El Señor de los Bandoneones
Ligeras anotaciones que hace Gustavo Ng de asuntos que piensa o encuentra escritos en libros mientras va en colectivo y luego comenta con tal o cual persona.
martes, 22 de marzo de 2011
Adelanto de un libro
Adelanto aquí un fragmento de mi próximo libro de viajes, Fernando y Matilda.

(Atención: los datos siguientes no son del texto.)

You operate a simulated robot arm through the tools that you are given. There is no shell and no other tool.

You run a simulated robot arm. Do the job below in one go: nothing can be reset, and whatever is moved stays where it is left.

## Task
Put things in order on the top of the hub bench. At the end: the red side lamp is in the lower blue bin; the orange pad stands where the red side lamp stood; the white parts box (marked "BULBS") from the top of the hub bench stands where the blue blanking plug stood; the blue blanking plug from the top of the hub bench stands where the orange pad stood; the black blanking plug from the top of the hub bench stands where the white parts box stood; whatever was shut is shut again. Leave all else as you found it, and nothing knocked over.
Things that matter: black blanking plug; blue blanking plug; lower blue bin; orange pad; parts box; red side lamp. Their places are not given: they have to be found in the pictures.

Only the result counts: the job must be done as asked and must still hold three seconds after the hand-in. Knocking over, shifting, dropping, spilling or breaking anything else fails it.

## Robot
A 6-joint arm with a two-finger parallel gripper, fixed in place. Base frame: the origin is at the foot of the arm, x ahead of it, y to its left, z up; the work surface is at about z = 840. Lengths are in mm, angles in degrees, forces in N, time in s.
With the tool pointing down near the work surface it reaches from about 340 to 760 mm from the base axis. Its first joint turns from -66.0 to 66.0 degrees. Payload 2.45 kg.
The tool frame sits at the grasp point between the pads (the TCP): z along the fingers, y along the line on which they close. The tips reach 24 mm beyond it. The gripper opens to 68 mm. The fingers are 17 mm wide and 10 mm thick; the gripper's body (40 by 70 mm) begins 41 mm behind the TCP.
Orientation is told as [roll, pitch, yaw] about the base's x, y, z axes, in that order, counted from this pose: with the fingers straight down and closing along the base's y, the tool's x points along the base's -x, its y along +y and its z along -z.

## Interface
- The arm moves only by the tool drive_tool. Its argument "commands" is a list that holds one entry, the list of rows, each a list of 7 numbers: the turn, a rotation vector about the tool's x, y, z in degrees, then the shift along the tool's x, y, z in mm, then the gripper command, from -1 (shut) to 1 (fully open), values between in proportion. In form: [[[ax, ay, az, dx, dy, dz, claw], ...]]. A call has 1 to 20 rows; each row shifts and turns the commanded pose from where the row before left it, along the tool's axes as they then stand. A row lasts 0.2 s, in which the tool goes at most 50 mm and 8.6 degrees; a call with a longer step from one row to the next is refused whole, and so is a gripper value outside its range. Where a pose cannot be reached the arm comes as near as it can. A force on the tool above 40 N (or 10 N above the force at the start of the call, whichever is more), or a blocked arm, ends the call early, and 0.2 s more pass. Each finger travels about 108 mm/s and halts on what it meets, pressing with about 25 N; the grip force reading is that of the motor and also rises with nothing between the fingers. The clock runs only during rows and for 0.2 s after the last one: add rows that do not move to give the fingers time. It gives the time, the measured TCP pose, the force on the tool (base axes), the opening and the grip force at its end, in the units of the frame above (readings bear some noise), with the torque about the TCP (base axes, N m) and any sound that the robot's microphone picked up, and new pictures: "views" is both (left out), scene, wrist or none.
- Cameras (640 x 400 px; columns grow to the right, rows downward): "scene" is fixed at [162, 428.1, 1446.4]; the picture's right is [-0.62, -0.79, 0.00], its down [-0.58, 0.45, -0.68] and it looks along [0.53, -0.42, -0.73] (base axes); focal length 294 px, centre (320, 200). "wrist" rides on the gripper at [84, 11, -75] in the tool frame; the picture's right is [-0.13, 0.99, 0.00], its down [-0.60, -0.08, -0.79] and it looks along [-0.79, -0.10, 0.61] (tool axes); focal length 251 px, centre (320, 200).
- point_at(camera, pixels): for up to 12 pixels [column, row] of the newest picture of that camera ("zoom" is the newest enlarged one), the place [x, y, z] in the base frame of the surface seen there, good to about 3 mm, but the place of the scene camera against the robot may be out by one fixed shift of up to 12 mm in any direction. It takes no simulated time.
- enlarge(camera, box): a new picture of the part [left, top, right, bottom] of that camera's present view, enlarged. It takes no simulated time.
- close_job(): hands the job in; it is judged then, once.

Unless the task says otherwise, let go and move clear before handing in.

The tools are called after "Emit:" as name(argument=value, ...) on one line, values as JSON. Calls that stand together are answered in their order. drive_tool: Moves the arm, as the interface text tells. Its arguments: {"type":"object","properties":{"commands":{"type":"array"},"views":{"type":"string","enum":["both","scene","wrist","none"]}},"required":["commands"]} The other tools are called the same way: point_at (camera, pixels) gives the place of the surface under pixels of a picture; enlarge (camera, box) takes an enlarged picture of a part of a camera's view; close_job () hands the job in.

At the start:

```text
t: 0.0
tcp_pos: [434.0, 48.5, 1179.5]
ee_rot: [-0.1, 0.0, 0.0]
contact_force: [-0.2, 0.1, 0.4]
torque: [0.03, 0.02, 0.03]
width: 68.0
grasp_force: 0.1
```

Si Jim Henson hubiera tenido un sueño rioplatense, lo habría visto hecho realidad en el fantástico taller de Bianco. Él mismo con su extraordinaria nariz y sus ojitos perdidos en los pliegos de sus arrugas, es tan querible y atractivo como cualquiera de las criaturas de Laberinto. Está allí dentro desde siempre, entre una nube de infinitos objetos perdidos en los tiempos. En el rato que nos quedamos, recorremos varios siglos. Los bandoneones rebalsaban las estanterías. Él los arregla con la paciencia de un sabio chino. ¿Le encargaban que le quitara el asma a un bandoneón de 1921? No había problemas; tenía la Eternidad por delante. No puedo entender ahora cómo, con su ritmo de caracol sin hambre, pudo contarnos tantas cosas, sobre el inglés que llegó para comprarle un bandoneón célebre, sobre su primo integrante de Los Shakers, la banda de rock and roll más famosa de la historia del Uruguay, que le había dejado el bajo “igual al de Paul McCartney” (ahí está, tan real como un adoquín, exhibido tras un vidrio que alguna vez fue translúcido), de Piazzola, de su padre, de Buenos Aires, de la calle donde tiene el taller, de cómo aprendió el oficio de luthier, de las púas de un gramófono que atesora, que se fabrican sólo en Alemania y él se las hace traer… Tiene una perrita allí dentro, y un loro. Antes de irnos le pedimos que toque el bandoneón. Sin decirnos que sí, va disponiéndose a prepararse con una parsimonia irreal, moviéndose tan lentamente que parece siempre quieto, hasta que al fin, años después, tiene el negro y distinguido aparato entre las manos y apoyado sobre una antigua rodilla levantada. El bandoneón larga su primer bufido, armonioso, envolvente, conmovedor, infinitamente melancólico y bello. Es un momento mágico. Y, como dije, clavado en la Eternidad rioplatense.